Goal: Copy the whole excerpt to read, the one that starts with "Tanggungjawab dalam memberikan".

─── Excerpt to read

Tanggungjawab dalam memberikan perlindungan terhadap anak merupakan tanggungjawab bersama bagi setiap orang tanpa memandang anak tersebut merupakan anak kandung ataupun anak orang lain. Setiap orang memiliki kewajiban memberikan perlindungan kepada anak dari tindakan kekerasan baik itu fisik, psikis, kejahatan seksual, ataupun penelantaran terhadapa anak. hal tersebut sejalan dengan Pasal 20 Undang-Undang Nomor 35 tahun 2014 tentang perlindungan anak yang menyatakan bahwa: "Negara, Pemerintah, Pemerintah Daerah, Masyarakat, Keluarga, dan Orang Tua atau Wali berkewajiban dan bertanggung jawab terhadap penyelenggaraan Perlindungan Anak. dapat disimpulkan bahwa masyarakat memiliki kewajiban untuk memberikan perlindungan terhadap anak tanpa memandang bulu tentang siapa yang menjadi korban kekerasan tersebut."

──────
─── Data section

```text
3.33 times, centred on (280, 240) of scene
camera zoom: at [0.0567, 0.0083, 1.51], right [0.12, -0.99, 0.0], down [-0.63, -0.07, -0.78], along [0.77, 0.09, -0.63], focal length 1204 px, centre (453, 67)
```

──────

Finished task:
Tanggungjawab dalam memberikan perlindungan terhadap anak merupakan tanggungjawab bersama bagi setiap orang tanpa memandang anak tersebut merupakan anak kandung ataupun anak orang lain. Setiap orang memiliki kewajiban memberikan perlindungan kepada anak dari tindakan kekerasan baik itu fisik, psikis, kejahatan seksual, ataupun penelantaran terhadapa anak. hal tersebut sejalan dengan Pasal 20 Undang-Undang Nomor 35 tahun 2014 tentang perlindungan anak yang menyatakan bahwa: "Negara, Pemerintah, Pemerintah Daerah, Masyarakat, Keluarga, dan Orang Tua atau Wali berkewajiban dan bertanggung jawab terhadap penyelenggaraan Perlindungan Anak. dapat disimpulkan bahwa masyarakat memiliki kewajiban untuk memberikan perlindungan terhadap anak tanpa memandang bulu tentang siapa yang menjadi korban kekerasan tersebut."